NEW YORK - More than 10 years after a Muslim-American football star, Abdullah al-Kidd, was arrested and imprisoned without any charges, the US government said in settling a lawsuit with the American Civil Liberties Union (ACLU) that it regretted the hardship he had to endure.

The ACLU, which sued the government on al-Kidd’s behalf in 2005, announced on Friday that it settled the decade-long lawsuit that challenged the post-9/11 practice of imprisoning Muslim men as "material witnesses", a formulation widely used in the US after the 2001 attacks to ensure suspects were available to testify in terrorism cases.

As part of the settlement, the government offered its regrets to al-Kidd, who converted to Islam while in school, and agreed to pay him $385,000 to compensate for his arrest and detention in 2003, the ACLU said in a press release.

Al-Kidd was arrested by the FBI in 2003 so that he could testify as a material witness in the trial of a student facing visa fraud charges. Authorities were able to arrest him because of a federal law intended to ensure witnesses remain available to testify in criminal proceedings.

The FBI began to question al-Kidd in the wake of the 9/11, and eventually arrested him just as he was about to board a plane for Saudi Arabia to study language and religion. He described it as “one of the most humiliating, degrading moments of my life.”

He was imprisoned for 16 days and “sometimes held naked and shackled hand and foot” in three different states’ detention facilities, the ACLU said. He was never called to testify in the visa fraud case.

In 2011, the US Supreme Court ruled that former Attorney General John Ashcroft could not be sued for damages for detaining al-Kidd.

In a letter to al-Kidd on Thursday, federal officials wrote: “The government acknowledges that your arrest and detention as a witness was a difficult experience for you and regrets any hardship or disruption to your life that may have resulted from your arrest and detention.”

“I am pleased the government has finally acknowledged the trouble it put me through and has compensated me for that trouble,” al-Kidd said in a statement Friday. “I hope no one else has to go through what I went through.”

AFP adds: Kidd was held in solitary confinement for two weeks.
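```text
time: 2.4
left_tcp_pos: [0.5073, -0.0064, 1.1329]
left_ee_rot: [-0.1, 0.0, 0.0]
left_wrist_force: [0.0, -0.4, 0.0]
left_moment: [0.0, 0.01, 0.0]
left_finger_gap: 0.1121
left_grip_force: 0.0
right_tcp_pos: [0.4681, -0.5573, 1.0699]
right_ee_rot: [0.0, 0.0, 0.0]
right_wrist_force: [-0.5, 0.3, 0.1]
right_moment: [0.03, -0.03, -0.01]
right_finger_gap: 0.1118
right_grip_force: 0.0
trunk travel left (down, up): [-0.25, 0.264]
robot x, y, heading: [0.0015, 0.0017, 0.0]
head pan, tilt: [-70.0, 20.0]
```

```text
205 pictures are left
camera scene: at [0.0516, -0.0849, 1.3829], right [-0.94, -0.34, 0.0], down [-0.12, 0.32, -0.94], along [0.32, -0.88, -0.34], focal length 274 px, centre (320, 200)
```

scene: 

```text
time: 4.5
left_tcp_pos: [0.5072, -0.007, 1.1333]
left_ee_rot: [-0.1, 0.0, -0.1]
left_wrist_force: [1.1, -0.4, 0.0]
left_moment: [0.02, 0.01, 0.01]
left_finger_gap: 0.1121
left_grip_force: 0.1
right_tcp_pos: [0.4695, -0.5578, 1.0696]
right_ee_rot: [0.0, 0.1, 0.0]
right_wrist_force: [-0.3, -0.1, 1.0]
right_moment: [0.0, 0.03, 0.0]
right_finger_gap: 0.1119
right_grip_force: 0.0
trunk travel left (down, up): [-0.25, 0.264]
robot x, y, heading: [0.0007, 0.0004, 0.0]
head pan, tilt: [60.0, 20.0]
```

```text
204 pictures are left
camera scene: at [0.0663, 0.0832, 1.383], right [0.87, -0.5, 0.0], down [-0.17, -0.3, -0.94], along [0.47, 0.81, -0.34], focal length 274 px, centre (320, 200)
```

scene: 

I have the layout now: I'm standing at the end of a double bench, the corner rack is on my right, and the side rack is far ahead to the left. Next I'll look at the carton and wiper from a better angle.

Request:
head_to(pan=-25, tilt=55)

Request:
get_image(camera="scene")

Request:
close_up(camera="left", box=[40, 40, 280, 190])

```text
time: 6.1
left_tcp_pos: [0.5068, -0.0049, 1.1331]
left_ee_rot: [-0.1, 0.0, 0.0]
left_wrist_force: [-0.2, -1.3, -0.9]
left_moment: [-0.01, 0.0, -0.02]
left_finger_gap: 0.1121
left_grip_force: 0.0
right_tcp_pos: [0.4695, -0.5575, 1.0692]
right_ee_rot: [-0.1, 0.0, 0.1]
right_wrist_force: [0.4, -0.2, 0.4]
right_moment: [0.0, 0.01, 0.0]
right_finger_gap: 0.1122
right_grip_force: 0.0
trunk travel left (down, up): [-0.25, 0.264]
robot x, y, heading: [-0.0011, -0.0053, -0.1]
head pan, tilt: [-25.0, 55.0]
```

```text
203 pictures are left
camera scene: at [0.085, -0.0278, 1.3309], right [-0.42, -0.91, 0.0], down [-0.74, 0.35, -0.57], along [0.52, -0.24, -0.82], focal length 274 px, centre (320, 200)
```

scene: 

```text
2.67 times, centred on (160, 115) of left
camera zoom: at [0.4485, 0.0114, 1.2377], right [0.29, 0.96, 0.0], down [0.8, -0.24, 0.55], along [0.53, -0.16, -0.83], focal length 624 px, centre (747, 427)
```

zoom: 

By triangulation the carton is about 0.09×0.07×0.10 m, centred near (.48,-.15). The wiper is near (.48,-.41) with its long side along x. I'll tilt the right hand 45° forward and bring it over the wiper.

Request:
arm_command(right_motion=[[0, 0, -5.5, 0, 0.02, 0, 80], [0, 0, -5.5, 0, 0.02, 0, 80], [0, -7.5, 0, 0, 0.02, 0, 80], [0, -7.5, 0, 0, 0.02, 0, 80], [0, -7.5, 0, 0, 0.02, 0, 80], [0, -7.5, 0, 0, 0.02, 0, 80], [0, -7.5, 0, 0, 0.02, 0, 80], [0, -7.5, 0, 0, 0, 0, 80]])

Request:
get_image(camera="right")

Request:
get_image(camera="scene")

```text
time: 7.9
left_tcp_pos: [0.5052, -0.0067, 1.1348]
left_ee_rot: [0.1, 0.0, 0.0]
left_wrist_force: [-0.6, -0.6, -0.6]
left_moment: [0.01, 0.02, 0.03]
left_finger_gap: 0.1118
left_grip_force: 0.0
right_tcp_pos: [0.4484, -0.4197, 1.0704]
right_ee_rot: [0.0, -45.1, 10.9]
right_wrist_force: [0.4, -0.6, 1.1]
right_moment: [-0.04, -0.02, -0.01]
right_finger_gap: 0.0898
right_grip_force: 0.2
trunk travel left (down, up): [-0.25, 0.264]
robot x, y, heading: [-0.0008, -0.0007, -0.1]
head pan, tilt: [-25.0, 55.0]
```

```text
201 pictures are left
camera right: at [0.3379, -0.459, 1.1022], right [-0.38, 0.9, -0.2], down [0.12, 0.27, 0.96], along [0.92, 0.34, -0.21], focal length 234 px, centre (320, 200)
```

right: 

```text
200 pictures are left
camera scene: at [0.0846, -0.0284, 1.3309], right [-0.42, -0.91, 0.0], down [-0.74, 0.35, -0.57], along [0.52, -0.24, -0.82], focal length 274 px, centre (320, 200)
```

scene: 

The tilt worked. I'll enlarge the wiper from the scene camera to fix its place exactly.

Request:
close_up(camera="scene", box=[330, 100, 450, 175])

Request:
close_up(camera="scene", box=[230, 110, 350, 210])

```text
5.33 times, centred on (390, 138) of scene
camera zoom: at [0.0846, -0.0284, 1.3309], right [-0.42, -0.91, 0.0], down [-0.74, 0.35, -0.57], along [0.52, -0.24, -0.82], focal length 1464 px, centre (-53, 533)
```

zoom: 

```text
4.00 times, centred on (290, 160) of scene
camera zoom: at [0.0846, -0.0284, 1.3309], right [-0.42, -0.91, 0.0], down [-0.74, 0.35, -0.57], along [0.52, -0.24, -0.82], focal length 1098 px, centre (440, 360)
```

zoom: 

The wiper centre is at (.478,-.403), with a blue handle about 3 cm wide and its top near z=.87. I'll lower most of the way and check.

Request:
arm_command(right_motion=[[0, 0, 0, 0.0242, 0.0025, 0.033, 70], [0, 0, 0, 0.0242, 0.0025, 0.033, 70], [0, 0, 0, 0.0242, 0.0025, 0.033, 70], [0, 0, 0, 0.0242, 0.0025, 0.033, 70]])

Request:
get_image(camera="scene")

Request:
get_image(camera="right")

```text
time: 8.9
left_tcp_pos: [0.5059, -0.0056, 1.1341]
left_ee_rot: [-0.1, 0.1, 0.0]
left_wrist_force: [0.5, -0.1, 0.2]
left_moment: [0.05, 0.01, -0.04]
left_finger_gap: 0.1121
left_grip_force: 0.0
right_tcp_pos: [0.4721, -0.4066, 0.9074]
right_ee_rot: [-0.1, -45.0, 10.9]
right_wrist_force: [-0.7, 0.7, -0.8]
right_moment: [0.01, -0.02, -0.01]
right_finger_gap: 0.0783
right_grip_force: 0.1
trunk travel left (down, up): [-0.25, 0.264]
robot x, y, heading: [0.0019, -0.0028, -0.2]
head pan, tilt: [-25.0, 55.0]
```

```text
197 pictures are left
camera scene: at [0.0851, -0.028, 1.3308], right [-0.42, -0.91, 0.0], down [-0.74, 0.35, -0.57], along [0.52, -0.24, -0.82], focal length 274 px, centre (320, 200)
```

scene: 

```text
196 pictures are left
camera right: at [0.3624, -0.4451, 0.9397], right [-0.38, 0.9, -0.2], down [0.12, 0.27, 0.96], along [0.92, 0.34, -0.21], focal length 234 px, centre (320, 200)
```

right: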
He was then placed on probation for 15 months. Kidd was never charged with any crime.

The student's trial resulted in a verdict of not guilty. Under the settlement, the US government offered its "regrets" and agreed to compensate Kidd, an American convert to Islam.

Kidd was held 16 days and moved to three federal prisons in three states, ACLU said. The rights group announced the settlement after suing on Kidd's behalf in a case that has spanned a decade.

"The government acknowledges that your arrest and detention as a witness was a difficult experience for you and regrets any hardship or disruption to your life that may have resulted from your arrest and detention," it quoted officials as writing to Kidd.  ACLU said it hoped the settlement would serve as a deterrent.

"The government systematically abused the material witness process after September 11," said Lee Gelernt, deputy director of the ACLU Immigrants' Rights Project. "This settlement and the court opinions detailing the government's unlawful actions will hopefully deter such abuses in future."